Les preuves sur l'innocence des érudits musulmans de déclarer apostats les gouvernants et les gouvernés

Le livre « L’innocence des érudits musulmans du fait de
déclarer apostats les gouvernants et les gouvernés », d'Abdallah Haggag, remet
en cause les fondements idéologiques des groupes terroristes et islamistes
violents. L’ouvrage de 44 chapitres et de 330 pages, est composé de trois axes
principaux. Le premier explique les principes d’Ahl Al-Sunna wal Djamaa,
le deuxième aborde le Takfir (déclarer autrui apostat) et le troisième axe
parle, quant à lui, de la promotion de la vertu et de la prévention du vice.

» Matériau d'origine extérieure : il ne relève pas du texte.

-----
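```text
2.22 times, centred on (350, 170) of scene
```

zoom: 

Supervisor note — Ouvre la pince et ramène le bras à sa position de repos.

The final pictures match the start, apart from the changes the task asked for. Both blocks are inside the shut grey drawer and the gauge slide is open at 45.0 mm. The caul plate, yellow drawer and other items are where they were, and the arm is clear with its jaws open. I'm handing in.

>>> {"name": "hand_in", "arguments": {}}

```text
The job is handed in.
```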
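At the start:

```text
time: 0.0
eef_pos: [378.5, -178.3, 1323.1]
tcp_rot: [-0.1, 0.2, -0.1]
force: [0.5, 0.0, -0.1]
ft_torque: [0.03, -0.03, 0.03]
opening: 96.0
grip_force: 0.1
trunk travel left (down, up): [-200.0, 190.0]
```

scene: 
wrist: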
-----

L’auteur a mis à profit l’existence de principes
idéologiques communs entre Ahl Al-Sunna wal Djamaa et les groupes terroristes
pour délégitimer ces derniers, et saper leur idéologie, et ce en se basant sur
des interprétations historiquement reconnues du Coran et du hadith. Abdallah
Haggag essaye de démanteler la pensée terroriste et de démentir les prétentions
selon lesquelles les dirigeants des groupes extrémistes détiennent « la
légitimité et la force spirituelle ».
Dans le premier axe, l'auteur explique la doctrine d’Ahl
Al-Sunna et leurs méthodes de déduction. Il consacre plusieurs chapitres
aux autres groupes islamiques qui sont en désaccord avec Ahl Al-Sunna,
soulignant les différences qui existent entre eux. Il accorde une attention
toute particulière aux Kharijites, en expliquant leurs débuts, leurs croyances
et leurs pratiques les plus importantes. Puis il avance des preuves pour
montrer que cette secte est en contradiction avec la tradition authentique du
Prophète (sunna). Haggag considère en effet que les mouvements takfiris
modernes sont « le prolongement idéologique de la pensée kharijite, basée
sur le fait de déclarer apostats les musulmans, de prendre les armes contre les
gouvernants et de cibler les musulmans par des actes de violence et des
assassinats.
L'écrivain montre que les groupes terroristes et les
groupes takfiris sont en totale contradiction avec la méthode d’Ahl Al-Sunna
de faire face aux erreurs des gouvernants et des gouvernés. Ahl Al-Sunna
recommandent l’exhortation et le bon conseil tandis que les Kharijites prônent
la violence comme seule méthode de contrer les erreurs des dirigeants et des
musulmans en général.
L’auteur rétorque à certaines questions équivoques
soulevées par les takfiris. Il répond à la question de savoir si, oui ou non,
il faut déclarer apostat un gouvernant qui n’applique pas la loi islamique
(Charia), en raison de son interprétation de la religion, ou même en raison de
ses désirs personnels. Il n’est en aucun cas permis, selon l’auteur, de le
déclarer apostat, tant que la constitution considère la Charia comme la
principale source de législation.
L’auteur souligne également qu'il n’est pas légalement
permis de critiquer publiquement le gouvernant, car il est le tuteur légal et
lui obéir est une obligation. De même, les critiques publiques peuvent mener à
des conflits nuisibles pour les musulmans qu’il s’agisse d’individus ou de
communautés. L’auteur avance en guise de preuve ce hadith prophétique :
« Celui qui veut conseiller un sultan, qu’il ne le fasse pas
publiquement, mais qu’il le prenne à l’écart et le conseille. S’il accepte son
conseil tant mieux, sinon, il aura fait son devoir ».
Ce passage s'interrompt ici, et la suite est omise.